■ **Stored data**:
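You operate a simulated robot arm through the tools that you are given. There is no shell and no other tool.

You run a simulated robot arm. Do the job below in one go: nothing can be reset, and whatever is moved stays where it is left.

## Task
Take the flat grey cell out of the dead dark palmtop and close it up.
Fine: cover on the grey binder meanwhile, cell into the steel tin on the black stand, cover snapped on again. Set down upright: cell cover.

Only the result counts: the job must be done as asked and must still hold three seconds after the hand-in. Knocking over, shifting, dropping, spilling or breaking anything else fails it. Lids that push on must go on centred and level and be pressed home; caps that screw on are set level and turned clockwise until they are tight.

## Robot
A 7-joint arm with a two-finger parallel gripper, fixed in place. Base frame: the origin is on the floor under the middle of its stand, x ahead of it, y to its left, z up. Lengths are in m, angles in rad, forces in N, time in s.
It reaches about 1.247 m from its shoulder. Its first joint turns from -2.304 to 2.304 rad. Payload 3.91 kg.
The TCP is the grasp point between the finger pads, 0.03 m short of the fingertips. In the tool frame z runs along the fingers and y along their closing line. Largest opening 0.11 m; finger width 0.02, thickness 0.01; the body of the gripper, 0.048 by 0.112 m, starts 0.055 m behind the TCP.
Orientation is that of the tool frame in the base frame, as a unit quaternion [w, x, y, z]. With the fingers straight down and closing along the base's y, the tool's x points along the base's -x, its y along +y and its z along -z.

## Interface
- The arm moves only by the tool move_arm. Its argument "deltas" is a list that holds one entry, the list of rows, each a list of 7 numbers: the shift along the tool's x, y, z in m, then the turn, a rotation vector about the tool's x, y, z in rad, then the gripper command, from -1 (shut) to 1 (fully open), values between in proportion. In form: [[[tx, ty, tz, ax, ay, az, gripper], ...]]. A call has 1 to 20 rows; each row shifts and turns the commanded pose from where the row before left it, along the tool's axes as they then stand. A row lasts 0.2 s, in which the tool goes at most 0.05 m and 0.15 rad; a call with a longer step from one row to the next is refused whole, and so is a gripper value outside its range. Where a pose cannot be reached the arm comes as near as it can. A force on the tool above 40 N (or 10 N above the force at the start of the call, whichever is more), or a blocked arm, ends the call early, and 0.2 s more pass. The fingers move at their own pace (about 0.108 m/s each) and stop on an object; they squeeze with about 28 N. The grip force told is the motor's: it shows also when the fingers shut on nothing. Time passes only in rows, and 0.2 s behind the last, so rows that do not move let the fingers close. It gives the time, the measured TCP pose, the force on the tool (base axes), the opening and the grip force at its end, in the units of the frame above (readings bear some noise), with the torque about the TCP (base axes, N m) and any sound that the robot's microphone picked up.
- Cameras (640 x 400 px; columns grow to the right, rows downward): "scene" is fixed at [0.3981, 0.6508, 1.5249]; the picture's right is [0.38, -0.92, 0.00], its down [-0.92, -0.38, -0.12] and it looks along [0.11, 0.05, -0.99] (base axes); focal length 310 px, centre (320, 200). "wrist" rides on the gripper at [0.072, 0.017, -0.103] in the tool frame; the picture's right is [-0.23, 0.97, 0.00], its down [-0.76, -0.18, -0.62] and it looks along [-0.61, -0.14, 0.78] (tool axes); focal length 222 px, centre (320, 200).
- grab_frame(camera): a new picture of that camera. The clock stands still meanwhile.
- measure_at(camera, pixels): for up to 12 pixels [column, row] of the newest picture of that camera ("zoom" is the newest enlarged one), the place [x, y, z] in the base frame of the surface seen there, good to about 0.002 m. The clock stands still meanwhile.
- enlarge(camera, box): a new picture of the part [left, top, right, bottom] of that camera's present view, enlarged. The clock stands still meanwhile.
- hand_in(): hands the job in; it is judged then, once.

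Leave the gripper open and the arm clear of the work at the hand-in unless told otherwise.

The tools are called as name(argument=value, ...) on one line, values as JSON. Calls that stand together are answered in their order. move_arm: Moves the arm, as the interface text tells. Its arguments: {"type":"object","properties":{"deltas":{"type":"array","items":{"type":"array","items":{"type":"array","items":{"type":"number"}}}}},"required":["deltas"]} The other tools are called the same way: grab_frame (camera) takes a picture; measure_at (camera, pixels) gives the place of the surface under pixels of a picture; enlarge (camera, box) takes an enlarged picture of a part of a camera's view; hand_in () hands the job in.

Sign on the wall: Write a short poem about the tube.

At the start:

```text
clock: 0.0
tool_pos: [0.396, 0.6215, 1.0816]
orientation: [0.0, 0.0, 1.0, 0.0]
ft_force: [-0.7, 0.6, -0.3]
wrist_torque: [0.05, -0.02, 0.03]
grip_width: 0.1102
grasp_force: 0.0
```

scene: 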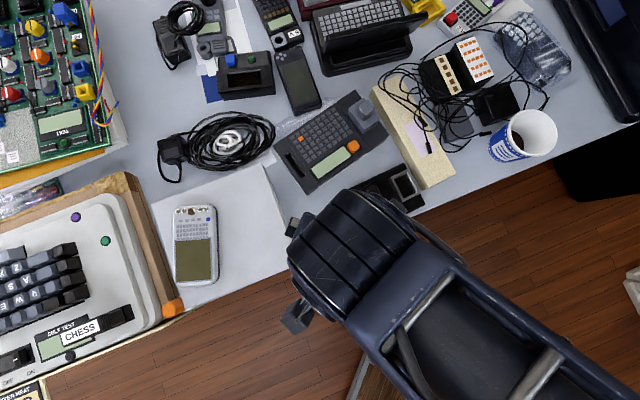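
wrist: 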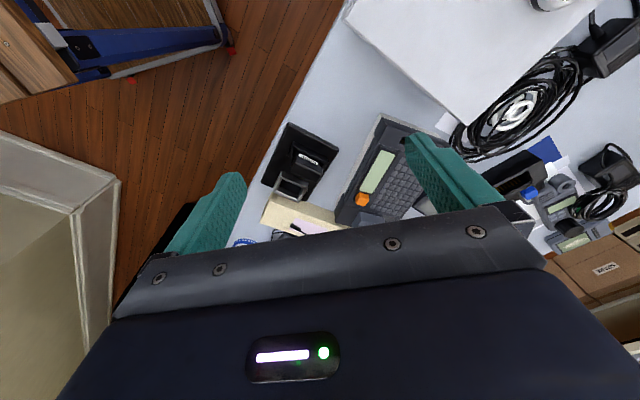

■ **Exercise directions**: Print, without alteration, the lines from the line with "Fine: cover on" to the line with "## Interface". Include both of them, and omit every other line.

■ **Correct result**:
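Fine: cover on the grey binder meanwhile, cell into the steel tin on the black stand, cover snapped on again. Set down upright: cell cover.

Only the result counts: the job must be done as asked and must still hold three seconds after the hand-in. Knocking over, shifting, dropping, spilling or breaking anything else fails it. Lids that push on must go on centred and level and be pressed home; caps that screw on are set level and turned clockwise until they are tight.

## Robot
A 7-joint arm with a two-finger parallel gripper, fixed in place. Base frame: the origin is on the floor under the middle of its stand, x ahead of it, y to its left, z up. Lengths are in m, angles in rad, forces in N, time in s.
It reaches about 1.247 m from its shoulder. Its first joint turns from -2.304 to 2.304 rad. Payload 3.91 kg.
The TCP is the grasp point between the finger pads, 0.03 m short of the fingertips. In the tool frame z runs along the fingers and y along their closing line. Largest opening 0.11 m; finger width 0.02, thickness 0.01; the body of the gripper, 0.048 by 0.112 m, starts 0.055 m behind the TCP.
Orientation is that of the tool frame in the base frame, as a unit quaternion [w, x, y, z]. With the fingers straight down and closing along the base's y, the tool's x points along the base's -x, its y along +y and its z along -z.

## Interface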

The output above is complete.